LLMs, by their nature, simulate understanding. They do not “know” in any biological, situated, or phenomenological sense. Yet the IR they produce can appear authoritative. This creates a risk of epistemic overreach: of assuming the model has understood when it has only approximated. In this sense, the IR becomes a mirror not of the user’s mind, but of the model’s statistical priors projected onto the prompt.
This is not merely a technical failure—it is a philosophical one. The Intent IR threatens to collapse the ambiguity that makes human thought human. If we optimize too aggressively for clarity, we may extinguish contradiction, ambiguity, and nuance—qualities essential not just for language, but for ethics and identity.
If widely adopted, Intent IRs may become the de facto interface for interacting with autonomous systems. But interfaces are not neutral—they are world-builders. They shape what kinds of questions can be asked, what kinds of answers are acceptable, and what forms of refusal are legible. As such, the IR is not merely a representational tool; it is an act of governance. It encodes norms, behaviors, values. It decides whose language gets understood, and whose gets rejected as malformed. If this structure becomes embedded into AI systems at scale, we must treat it as an ethical artifact—as something that governs speech, action, and agency.
The core philosophical tension is this: How do we build systems that can reliably interpret intent without foreclosing the messiness that makes intent human? How do we balance the need for machine-readable structure with the obligation to preserve human ambiguity, contradiction, and refusal?

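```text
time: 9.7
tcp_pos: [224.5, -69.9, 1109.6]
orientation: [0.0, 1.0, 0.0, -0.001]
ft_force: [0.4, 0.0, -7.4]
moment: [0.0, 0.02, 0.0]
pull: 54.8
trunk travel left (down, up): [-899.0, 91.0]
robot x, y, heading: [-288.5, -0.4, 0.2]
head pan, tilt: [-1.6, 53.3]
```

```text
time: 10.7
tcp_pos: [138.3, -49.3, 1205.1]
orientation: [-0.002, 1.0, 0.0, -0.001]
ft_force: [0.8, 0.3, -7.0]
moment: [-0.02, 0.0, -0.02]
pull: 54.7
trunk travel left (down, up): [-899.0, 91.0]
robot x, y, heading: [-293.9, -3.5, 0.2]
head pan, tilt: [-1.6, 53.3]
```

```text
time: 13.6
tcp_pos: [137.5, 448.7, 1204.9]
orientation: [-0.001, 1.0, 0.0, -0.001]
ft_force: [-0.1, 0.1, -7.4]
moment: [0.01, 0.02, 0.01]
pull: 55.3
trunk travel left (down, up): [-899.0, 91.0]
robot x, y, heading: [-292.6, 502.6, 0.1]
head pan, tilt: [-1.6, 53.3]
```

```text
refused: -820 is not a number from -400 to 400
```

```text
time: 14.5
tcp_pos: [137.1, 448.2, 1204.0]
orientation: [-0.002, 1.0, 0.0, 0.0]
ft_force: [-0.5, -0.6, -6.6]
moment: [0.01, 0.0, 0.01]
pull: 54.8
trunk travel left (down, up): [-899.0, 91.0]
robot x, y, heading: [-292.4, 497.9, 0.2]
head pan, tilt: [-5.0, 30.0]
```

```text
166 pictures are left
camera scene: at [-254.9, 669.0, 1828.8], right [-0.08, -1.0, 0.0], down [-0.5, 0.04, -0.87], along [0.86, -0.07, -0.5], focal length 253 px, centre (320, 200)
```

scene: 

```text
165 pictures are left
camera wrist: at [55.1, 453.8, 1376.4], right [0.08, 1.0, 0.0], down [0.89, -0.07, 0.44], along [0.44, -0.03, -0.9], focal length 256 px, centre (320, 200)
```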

An Intent IR, if responsibly conceived, could be a tool for empowerment—making machine interpretation auditable, correctable, and negotiable. But if treated as a static solution to the problem of alignment, it may become a new layer of soft coercion: a machine-readable proxy that fixes meaning in ways the speaker never intended. Thus, before the specification comes the stance. Before we write code, we must write philosophy. The IR is not just a parser—it is a politics.